To be clear: This is not a prediction; it’s a warning. Many things about the current Russian political system are strange, and one of the strangest is the total absence of a mechanism for succession. Not only do we have no idea who would or could replace Putin; we have no idea who would or could choose that person. In the Soviet Union there was a Politburo, a group of people that could theoretically make such a decision, and very occasionally did. By contrast, there is no transition mechanism in Russia. There is no dauphin. Putin has refused even to allow Russians to contemplate an alternative to his seedy and corrupt brand of kleptocratic power. Nevertheless, I repeat: It is inconceivable that he can continue to rule if the centerpiece of his claim to legitimacy—his promise to put the Soviet Union back together again—proves not just impossible but laughable.
To prepare for Putin’s exit does not mean that Americans, Europeans, or any outsiders intervene directly in the politics of Moscow. We have no tools that can affect the course of events in the Kremlin, and any effort to meddle would certainly backfire. But that doesn’t mean we should help him stay in power either. As Western heads of state, foreign ministers, and generals think about how to end this war, they should not try to preserve Putin’s view of himself or of the world, his backward-looking definition of Russian greatness. They should not be planning to negotiate on his terms at all, because they might be dealing with someone else altogether.

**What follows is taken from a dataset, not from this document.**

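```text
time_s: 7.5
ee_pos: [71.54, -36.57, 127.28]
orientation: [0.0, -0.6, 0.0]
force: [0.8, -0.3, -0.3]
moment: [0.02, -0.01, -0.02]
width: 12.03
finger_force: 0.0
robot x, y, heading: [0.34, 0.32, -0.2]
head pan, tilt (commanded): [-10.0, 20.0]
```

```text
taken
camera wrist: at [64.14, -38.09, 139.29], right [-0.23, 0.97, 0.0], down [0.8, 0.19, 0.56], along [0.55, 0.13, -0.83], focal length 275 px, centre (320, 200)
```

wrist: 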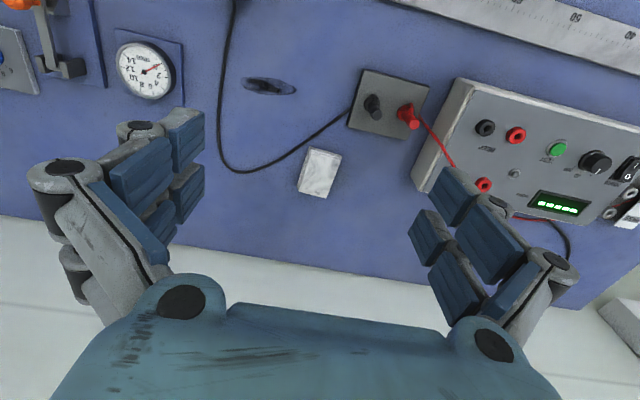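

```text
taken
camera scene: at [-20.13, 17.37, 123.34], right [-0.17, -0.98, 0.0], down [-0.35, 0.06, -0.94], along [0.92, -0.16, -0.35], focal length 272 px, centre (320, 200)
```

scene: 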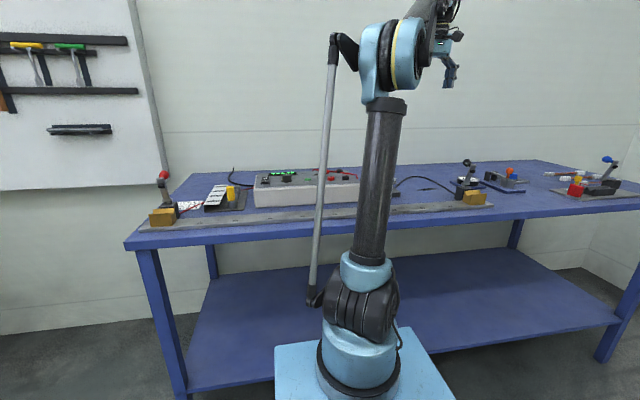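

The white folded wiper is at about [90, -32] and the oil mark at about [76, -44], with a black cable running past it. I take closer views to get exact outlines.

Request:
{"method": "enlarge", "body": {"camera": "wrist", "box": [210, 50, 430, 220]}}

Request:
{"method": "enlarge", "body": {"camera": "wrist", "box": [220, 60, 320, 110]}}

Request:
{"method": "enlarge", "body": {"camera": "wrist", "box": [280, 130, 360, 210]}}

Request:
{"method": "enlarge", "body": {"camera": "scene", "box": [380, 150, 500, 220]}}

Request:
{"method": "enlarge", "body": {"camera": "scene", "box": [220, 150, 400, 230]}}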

Even if they prove ephemeral, the events of the past few days do change the nature of this war. From the very beginning, everybody—Europeans, Americans, the global business community in particular—has wanted a return to stability. But the path to stability in Ukraine, long-lasting stability, has been hard to see. After all, any cease-fire imposed too early could be treated, by Moscow, as an opportunity to rearm. Any offer to negotiate could be understood, in Moscow, as a sign of weakness. But now is the time to ask about the stability of Russia itself and to factor that question into our plans. Russian soldiers are running away, ditching their equipment, asking to surrender. How long do we have to wait until the men in Putin’s inner circle do the same?
The possibility of instability in Russia, a nuclear power, terrifies many. But it may now be unavoidable. And if that’s what is coming, we should anticipate it, plan for it, think about the possibilities as well as the dangers. “We have learned not to be scared,” Reznikov told his Kyiv audience on Saturday. “Now we ask the rest of you not to be scared too.”